Given task 1 =>
Retype the document segment from its first word to its last.

Document segment =>
--- Start ---
Grinding tool and method of manufacturing the same
Abstract
A grinding tool includes a rigid support body and a carrier substrate. The carrier substrate is attached to the support body, and is supported by the support body. Two opposing surfaces of the carrier substrate respectively define a working surface and a non-working surface. A plurality of first abrasive particles are affixed on the working surface, and a plurality of second abrasive particles are affixed on the non-working surface. The first abrasive particles have a first average size, and the second abrasive particles have a second average size smaller than the first average size. The carrier substrate is attached to the support body at the non-working surface. Moreover, a method of manufacturing the grinding tool is described herein.
Claims
exact text as granted — not AI-modifiedWhat is claimed is:
1. A grinding tool comprising:
a rigid support body; and
a carrier substrate affixed to the support body and having a working surface and a non-working surface on two opposite sides, the working surface having a plurality of first abrasive particles affixed thereon, the non-working surface having a plurality of second abrasive particles affixed thereon, the first abrasive particles having a first average particle diameter, the second abrasive particles having a second average particle diameter smaller than the first average particle diameter, and the non-working surface being affixed to the support body.
2. The grinding tool according to claim 1 , wherein a ratio of the second average particle diameter to the first average particle diameter is between about 90% and 99.5%.
3. The grinding tool according to claim 1 , wherein the first and second average particle diameters are respectively between about 50 μm and about 300 μm.
4. The grinding tool according to claim 1 , wherein the first and second abrasive particles are respectively affixed to the working surface and the non-working surface via a first and a second bonding layer, the first bonding layer having a first thickness, and the second bonding layer having a second thickness smaller than the first thickness.
5. The grinding tool according to claim 4 , wherein the second thickness is about 90% to 99.5% of the first thickness.
--- End ---
Source material =>
--- Start ---
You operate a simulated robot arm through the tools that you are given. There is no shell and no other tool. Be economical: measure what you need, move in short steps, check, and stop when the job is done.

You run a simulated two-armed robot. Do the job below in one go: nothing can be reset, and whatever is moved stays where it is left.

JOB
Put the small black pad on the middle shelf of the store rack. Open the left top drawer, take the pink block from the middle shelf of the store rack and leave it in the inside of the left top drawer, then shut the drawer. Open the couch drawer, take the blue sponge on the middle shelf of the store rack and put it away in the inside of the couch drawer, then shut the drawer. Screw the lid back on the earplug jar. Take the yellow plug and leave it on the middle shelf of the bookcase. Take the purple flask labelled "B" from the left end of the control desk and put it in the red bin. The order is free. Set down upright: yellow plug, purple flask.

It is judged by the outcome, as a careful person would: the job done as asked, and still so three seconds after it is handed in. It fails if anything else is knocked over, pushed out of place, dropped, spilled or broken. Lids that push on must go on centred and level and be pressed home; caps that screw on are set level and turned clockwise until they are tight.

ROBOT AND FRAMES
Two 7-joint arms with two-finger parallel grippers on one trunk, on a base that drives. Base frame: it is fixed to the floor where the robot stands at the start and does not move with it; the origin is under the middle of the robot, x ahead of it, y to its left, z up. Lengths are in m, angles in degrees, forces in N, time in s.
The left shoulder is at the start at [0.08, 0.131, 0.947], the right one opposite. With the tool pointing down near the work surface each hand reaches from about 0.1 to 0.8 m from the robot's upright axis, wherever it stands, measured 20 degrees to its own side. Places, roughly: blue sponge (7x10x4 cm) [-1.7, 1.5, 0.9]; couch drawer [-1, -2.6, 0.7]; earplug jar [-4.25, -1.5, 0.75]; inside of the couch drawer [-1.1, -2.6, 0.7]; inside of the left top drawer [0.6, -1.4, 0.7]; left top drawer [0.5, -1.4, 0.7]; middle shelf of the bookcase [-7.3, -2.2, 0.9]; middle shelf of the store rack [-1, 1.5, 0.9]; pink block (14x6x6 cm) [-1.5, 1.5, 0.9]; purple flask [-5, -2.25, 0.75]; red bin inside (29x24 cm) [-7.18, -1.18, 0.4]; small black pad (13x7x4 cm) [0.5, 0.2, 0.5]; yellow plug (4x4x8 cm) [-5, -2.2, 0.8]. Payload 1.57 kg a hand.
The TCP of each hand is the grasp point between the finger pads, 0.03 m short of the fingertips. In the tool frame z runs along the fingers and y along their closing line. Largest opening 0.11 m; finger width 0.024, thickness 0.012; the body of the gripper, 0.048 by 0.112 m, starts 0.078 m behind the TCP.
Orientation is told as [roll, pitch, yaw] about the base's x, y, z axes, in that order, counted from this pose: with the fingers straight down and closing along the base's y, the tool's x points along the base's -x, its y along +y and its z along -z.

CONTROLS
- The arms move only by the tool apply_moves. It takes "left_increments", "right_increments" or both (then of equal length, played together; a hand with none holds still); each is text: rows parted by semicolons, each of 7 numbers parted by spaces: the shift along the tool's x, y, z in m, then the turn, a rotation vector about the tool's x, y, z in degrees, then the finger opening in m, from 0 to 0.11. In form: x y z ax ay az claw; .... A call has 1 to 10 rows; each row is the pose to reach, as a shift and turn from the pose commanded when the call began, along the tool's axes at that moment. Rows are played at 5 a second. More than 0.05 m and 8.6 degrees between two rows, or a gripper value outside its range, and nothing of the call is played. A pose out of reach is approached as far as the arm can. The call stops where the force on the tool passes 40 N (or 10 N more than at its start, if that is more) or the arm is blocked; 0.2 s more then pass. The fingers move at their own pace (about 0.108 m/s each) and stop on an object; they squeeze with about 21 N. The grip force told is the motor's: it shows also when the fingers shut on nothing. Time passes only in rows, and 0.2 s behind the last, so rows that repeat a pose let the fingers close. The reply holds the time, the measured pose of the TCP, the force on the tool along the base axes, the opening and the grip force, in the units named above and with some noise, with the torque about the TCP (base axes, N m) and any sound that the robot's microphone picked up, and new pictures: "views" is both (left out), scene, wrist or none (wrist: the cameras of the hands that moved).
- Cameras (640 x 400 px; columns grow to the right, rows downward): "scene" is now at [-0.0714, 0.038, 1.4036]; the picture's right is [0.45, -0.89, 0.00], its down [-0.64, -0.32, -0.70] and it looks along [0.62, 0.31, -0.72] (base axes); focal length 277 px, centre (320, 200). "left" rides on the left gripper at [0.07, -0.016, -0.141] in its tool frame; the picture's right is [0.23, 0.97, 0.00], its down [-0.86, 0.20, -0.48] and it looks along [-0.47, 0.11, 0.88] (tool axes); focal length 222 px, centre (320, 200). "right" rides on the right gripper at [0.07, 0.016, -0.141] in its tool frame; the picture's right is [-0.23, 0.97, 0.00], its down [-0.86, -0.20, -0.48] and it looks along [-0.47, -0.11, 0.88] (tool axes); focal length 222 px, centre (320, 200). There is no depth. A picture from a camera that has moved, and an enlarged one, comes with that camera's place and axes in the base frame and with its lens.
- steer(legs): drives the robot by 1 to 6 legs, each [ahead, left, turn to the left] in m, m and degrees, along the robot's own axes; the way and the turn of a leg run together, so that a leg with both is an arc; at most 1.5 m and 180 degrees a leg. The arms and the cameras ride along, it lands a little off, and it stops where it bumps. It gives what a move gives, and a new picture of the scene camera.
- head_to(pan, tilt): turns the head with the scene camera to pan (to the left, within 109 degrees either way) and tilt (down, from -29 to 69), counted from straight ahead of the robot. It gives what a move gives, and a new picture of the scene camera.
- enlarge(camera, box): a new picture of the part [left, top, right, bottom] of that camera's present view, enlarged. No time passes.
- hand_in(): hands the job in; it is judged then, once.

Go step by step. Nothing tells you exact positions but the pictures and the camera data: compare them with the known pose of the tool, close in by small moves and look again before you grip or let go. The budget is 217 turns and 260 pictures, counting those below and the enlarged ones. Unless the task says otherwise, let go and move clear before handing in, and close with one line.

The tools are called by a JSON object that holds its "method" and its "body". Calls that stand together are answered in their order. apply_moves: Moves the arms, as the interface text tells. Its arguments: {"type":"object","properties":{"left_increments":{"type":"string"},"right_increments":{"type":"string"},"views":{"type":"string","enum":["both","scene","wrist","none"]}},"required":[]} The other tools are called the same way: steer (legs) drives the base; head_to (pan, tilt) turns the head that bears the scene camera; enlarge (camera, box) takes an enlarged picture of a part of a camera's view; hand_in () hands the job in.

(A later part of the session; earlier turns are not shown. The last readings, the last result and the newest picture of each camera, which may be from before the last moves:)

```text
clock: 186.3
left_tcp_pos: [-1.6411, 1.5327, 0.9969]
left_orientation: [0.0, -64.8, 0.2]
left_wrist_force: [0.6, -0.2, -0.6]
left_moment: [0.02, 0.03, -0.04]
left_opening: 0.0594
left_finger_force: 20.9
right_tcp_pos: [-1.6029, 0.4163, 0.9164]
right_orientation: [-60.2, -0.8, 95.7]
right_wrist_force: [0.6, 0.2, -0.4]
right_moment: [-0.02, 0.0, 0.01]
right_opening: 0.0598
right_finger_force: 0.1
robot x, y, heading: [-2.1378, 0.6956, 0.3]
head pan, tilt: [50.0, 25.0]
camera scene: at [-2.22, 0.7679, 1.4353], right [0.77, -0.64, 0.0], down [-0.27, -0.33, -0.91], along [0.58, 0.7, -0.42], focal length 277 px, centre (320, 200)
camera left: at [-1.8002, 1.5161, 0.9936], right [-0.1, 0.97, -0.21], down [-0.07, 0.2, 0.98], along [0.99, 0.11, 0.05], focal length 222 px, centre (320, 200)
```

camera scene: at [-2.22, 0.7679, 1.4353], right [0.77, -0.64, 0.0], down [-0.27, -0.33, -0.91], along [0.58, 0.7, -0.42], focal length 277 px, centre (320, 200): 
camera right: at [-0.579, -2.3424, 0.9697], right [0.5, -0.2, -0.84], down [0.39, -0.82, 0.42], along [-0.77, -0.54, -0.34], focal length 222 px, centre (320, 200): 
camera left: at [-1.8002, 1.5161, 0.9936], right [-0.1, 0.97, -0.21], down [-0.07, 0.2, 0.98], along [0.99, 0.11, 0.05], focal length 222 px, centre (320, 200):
--- End ---
Given task 2 =>
Only the lines from the line with "- head_to(pan, tilt): turns" to the line with "Go step by step.", inclusive, are to be printed, exactly as they appear.

Correct output 1 =>
Grinding tool and method of manufacturing the same
Abstract
A grinding tool includes a rigid support body and a carrier substrate. The carrier substrate is attached to the support body, and is supported by the support body. Two opposing surfaces of the carrier substrate respectively define a working surface and a non-working surface. A plurality of first abrasive particles are affixed on the working surface, and a plurality of second abrasive particles are affixed on the non-working surface. The first abrasive particles have a first average size, and the second abrasive particles have a second average size smaller than the first average size. The carrier substrate is attached to the support body at the non-working surface. Moreover, a method of manufacturing the grinding tool is described herein.
Claims
exact text as granted — not AI-modifiedWhat is claimed is:
1. A grinding tool comprising:
a rigid support body; and
a carrier substrate affixed to the support body and having a working surface and a non-working surface on two opposite sides, the working surface having a plurality of first abrasive particles affixed thereon, the non-working surface having a plurality of second abrasive particles affixed thereon, the first abrasive particles having a first average particle diameter, the second abrasive particles having a second average particle diameter smaller than the first average particle diameter, and the non-working surface being affixed to the support body.
2. The grinding tool according to claim 1 , wherein a ratio of the second average particle diameter to the first average particle diameter is between about 90% and 99.5%.
3. The grinding tool according to claim 1 , wherein the first and second average particle diameters are respectively between about 50 μm and about 300 μm.
4. The grinding tool according to claim 1 , wherein the first and second abrasive particles are respectively affixed to the working surface and the non-working surface via a first and a second bonding layer, the first bonding layer having a first thickness, and the second bonding layer having a second thickness smaller than the first thickness.
5. The grinding tool according to claim 4 , wherein the second thickness is about 90% to 99.5% of the first thickness.

Correct output 2 =>
- head_to(pan, tilt): turns the head with the scene camera to pan (to the left, within 109 degrees either way) and tilt (down, from -29 to 69), counted from straight ahead of the robot. It gives what a move gives, and a new picture of the scene camera.
- enlarge(camera, box): a new picture of the part [left, top, right, bottom] of that camera's present view, enlarged. No time passes.
- hand_in(): hands the job in; it is judged then, once.

Go step by step. Nothing tells you exact positions but the pictures and the camera data: compare them with the known pose of the tool, close in by small moves and look again before you grip or let go. The budget is 217 turns and 260 pictures, counting those below and the enlarged ones. Unless the task says otherwise, let go and move clear before handing in, and close with one line.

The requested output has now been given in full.